For instance, if you're examining a 3p orbital with \( n = 3 \) and \( l = 1 \), the orbital will have:\[ 3 - 1 - 1 = 1 \text{ radial node} \]This means there's one particular distance from the nucleus where electrons cannot be located, distinct from the smooth, increasing probability seen close to the atomic nucleus.

Angular Nodes

Angular nodes describe regions where there is a zero probability of finding an electron due to the orientation or shape of the orbital. These nodes depend entirely on the azimuthal quantum number \( l \). The number of angular nodes is equal to \( l \), hence providing clues about the orbital's shape:

• For \( l = 0 \), an \( s \)-orbital has no angular nodes and is spherical in shape.
• With \( l = 1 \), a \( p \)-orbital features one angular node, dividing space into lobes around a nucleus.
• At \( l = 2 \), d orbitals have two angular nodes, showcasing even more complex structures.

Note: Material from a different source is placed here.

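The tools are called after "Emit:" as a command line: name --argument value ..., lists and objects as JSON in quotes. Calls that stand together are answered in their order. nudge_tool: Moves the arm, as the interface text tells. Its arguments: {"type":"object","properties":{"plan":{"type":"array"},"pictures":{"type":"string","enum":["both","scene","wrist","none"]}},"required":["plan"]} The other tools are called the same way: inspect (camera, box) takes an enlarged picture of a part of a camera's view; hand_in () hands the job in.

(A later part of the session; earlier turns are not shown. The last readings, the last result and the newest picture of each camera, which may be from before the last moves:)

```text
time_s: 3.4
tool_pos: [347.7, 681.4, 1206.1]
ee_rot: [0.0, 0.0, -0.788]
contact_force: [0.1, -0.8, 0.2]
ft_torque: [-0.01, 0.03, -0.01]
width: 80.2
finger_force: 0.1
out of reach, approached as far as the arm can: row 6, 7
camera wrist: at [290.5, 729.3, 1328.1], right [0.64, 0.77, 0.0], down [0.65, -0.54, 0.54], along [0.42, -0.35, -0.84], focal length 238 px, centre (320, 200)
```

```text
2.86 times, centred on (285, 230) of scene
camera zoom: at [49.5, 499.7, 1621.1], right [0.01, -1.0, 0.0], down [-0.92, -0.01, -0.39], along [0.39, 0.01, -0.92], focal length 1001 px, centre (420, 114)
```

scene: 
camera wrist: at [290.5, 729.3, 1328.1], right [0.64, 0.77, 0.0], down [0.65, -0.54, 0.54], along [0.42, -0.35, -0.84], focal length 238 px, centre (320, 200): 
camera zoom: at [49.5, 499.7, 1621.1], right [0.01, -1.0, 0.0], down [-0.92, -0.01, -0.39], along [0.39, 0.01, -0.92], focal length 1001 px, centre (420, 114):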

Understanding angular nodes helps predict how orbitals align and overlap in different molecules, influencing molecular geometry and chemical bonding patterns.

Quantum Numbers

Quantum numbers are vital indicators that specify the properties of atomic orbitals and the electrons within them. There are four primary quantum numbers:

• **Principal Quantum Number (\( n \))**: Determines the size and energy of the orbital. Larger \( n \) suggests a greater energy level and larger orbital.
• **Azimuthal Quantum Number (\( l \))**: Defines the shape of the orbital. Values of \( l \) range from 0 to \( n-1 \), designating different shapes (s, p, d, f).
• **Magnetic Quantum Number (\( m_l \))**: Provides the orbital's orientation in space, varying between \(-l\) and \(+l\).
• **Spin Quantum Number (\( m_s \))**: Indicates the spin of the electron, either \(+\frac{1}{2}\) or \(-\frac{1}{2}\).

These quantum numbers collectively give a complete address to an electron's identity in an atom, dictating its energy, shape, and the spatial orientation of its orbital. They are essential for understanding complex atomic behaviors and have widespread implications in predicting chemical interactions.